As you depart Anchorage, proceed southwest for less than an hour and a half before you arrive at your first stop; Portage Glacier. Located in the Chugach National Forest, Portage Glacier is one of the most visited attractions in Alaska and is a designated U.S. Forest recreation area. The five-mile Portage Glacier Access Road will take you past multiple campgrounds and to the area where the glacier is located.
At the end of a lake, Portage Glacier is ten stories tall and miles long and can be accessed by boat through one-hour tours where you can hear about the geology of Portage Valley, its wildlife and its history. After visiting Portage Glacier by boat, return to land and experience other nearby glaciers. The Trail of Blue Ice will take you along gravel paths and boardwalks that connect the glaciers and campgrounds, providing a unique experience.

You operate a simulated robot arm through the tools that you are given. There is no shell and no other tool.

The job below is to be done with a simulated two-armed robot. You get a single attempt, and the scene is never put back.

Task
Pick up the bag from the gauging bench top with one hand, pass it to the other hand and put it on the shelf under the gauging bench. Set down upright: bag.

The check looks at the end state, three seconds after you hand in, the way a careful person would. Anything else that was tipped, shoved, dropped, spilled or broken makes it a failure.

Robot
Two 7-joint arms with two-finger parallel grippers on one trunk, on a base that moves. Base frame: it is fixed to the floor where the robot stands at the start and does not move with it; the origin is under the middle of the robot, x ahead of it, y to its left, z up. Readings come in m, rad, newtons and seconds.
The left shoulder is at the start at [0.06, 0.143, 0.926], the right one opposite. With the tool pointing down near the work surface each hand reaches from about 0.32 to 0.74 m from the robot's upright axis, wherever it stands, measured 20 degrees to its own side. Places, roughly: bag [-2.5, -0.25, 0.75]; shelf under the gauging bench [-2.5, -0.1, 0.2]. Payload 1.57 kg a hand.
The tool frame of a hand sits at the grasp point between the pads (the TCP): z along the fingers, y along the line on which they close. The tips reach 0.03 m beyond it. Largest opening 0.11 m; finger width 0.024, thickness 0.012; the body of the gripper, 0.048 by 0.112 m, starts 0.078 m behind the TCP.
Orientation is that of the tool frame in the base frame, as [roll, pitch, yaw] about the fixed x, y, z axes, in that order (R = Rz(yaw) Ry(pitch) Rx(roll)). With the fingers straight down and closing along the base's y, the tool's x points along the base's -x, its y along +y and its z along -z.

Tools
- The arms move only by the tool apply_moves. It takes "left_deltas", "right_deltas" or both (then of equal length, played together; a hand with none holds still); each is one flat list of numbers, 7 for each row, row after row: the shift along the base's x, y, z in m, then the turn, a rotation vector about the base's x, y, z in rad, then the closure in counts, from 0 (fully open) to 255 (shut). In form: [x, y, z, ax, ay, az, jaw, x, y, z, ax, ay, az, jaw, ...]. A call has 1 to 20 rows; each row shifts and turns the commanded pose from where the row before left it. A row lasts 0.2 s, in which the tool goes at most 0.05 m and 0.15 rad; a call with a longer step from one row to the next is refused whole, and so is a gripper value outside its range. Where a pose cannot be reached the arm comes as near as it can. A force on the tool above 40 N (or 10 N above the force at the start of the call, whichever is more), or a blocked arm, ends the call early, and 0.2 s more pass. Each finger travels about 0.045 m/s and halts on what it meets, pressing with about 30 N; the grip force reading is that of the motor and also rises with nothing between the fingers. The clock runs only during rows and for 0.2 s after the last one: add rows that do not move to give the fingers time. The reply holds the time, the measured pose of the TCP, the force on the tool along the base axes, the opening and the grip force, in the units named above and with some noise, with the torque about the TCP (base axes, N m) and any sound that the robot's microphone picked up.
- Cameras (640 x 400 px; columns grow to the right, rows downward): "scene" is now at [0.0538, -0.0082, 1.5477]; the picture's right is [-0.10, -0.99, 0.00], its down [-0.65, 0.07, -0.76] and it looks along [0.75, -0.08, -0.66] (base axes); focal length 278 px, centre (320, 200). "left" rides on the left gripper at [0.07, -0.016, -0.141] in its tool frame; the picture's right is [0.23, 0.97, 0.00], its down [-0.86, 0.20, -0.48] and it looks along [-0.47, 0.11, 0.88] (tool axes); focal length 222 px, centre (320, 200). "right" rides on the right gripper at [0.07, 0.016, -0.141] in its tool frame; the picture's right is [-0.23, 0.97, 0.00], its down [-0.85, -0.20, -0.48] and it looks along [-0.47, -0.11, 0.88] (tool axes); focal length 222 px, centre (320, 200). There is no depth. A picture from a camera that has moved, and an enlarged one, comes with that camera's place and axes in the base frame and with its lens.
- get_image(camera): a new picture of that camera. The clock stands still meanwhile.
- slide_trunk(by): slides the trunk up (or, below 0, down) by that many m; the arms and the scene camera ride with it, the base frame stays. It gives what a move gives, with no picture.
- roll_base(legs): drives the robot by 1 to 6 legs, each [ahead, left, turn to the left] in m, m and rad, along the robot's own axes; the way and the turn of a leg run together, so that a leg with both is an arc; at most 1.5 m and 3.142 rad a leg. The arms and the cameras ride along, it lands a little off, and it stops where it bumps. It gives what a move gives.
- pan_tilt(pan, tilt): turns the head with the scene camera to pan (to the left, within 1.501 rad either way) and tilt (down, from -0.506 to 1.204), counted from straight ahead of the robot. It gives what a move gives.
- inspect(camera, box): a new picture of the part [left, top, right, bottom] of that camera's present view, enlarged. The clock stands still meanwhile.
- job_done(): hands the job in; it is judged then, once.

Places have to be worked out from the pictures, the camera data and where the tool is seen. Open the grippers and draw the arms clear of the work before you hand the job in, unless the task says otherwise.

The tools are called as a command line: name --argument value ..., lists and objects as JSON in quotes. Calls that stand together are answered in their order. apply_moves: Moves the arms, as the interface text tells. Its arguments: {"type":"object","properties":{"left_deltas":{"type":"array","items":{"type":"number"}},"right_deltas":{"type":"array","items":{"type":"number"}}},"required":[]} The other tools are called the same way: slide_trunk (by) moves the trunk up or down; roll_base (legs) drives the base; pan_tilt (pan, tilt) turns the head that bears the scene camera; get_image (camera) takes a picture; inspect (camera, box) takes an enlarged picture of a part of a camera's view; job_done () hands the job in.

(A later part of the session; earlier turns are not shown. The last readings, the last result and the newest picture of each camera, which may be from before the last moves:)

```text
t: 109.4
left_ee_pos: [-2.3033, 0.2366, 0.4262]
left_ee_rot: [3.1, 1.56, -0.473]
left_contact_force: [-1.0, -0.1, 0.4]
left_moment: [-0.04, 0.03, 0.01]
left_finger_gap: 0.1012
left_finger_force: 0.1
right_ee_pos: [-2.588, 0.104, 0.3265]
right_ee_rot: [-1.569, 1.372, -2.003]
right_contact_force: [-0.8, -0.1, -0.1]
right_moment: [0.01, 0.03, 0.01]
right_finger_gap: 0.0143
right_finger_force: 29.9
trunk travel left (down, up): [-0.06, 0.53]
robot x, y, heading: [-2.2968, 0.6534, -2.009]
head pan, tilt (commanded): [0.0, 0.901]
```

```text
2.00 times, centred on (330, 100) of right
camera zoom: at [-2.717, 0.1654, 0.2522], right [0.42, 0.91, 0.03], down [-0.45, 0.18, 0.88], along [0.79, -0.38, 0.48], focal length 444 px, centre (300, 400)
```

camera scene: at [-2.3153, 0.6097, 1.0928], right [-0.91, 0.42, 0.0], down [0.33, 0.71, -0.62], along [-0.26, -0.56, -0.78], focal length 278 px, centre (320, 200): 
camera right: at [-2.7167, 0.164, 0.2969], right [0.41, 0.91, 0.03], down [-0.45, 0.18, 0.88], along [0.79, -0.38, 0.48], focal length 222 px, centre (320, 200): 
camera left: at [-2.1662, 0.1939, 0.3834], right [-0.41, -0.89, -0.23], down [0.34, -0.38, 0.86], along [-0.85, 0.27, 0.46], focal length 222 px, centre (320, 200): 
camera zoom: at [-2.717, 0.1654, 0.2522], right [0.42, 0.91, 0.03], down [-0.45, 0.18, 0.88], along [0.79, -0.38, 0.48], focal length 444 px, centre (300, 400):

From Kodiak, you are about an hour away from your destination of the Pasagshak State Recreation Site. The Pasagshak River is about three miles long, terminating at the head of Pasagshak Bay. Visitors will be struck by the rugged beauty of the location; expect a lush green landscape with views of nearby mountains. Located on a remote river delta on Kodiak Island, the area is known for world-class salmon fishing and abundant wildlife. As a result of its remote location, Pasagshak State Recreation Site receives fewer visitors than other locations, offering the chance to experience not only beauty but solitude.
Pasagshak State Recreation Site offers multiple opportunities for outdoor activities. Kayaking is popular and affords incredible views of the island’s wild coast. While there are no developed hiking trails, at the Recreation Site, you can roam the beach or choose to hike in a nearby area, like Pyramid or Pilar Mountain. Fish for salmon or trout during your visit, with excellent spots for fishing able to be accessed on foot or by kayak. The area is also ideal for wildlife viewing; keep your eyes peeled for dolphins, seals, and whales, as well as the Kodiak Bear, found only on the Kodiak Archipelago.
With a campground that is first-come, first-served, you can spend a night or two at the Pasagshak State Recreation Site, soaking in all it has to offer.